---------- Available data ----------
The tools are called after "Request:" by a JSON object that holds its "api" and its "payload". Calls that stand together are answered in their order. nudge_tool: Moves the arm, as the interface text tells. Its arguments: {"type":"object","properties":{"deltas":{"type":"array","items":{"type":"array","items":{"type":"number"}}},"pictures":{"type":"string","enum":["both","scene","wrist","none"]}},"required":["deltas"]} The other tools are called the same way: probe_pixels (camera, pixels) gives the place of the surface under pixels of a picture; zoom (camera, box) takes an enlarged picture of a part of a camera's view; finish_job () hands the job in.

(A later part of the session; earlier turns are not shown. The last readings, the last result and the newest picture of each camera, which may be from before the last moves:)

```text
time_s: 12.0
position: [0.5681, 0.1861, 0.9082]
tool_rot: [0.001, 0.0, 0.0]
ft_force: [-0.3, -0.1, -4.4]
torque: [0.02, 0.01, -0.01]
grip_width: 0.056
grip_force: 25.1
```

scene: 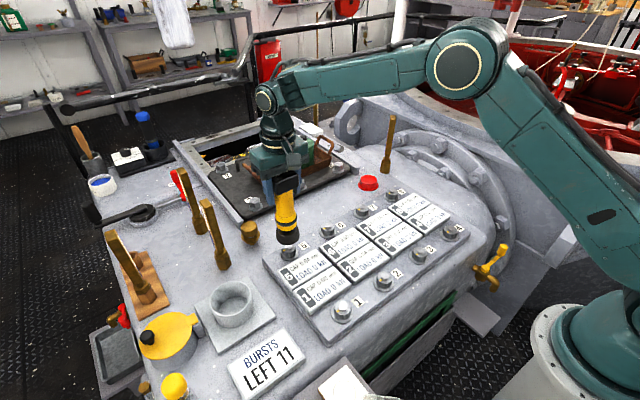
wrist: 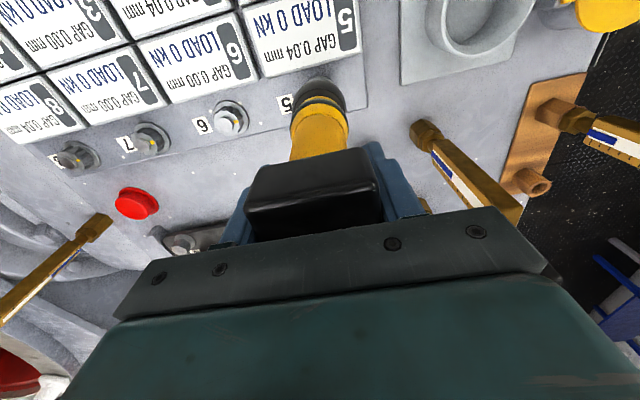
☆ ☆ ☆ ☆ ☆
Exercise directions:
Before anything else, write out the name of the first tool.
----------
Exercise directions:
State, as a bare number, how many lines of the listing hold the word "picture".

Full answer:
2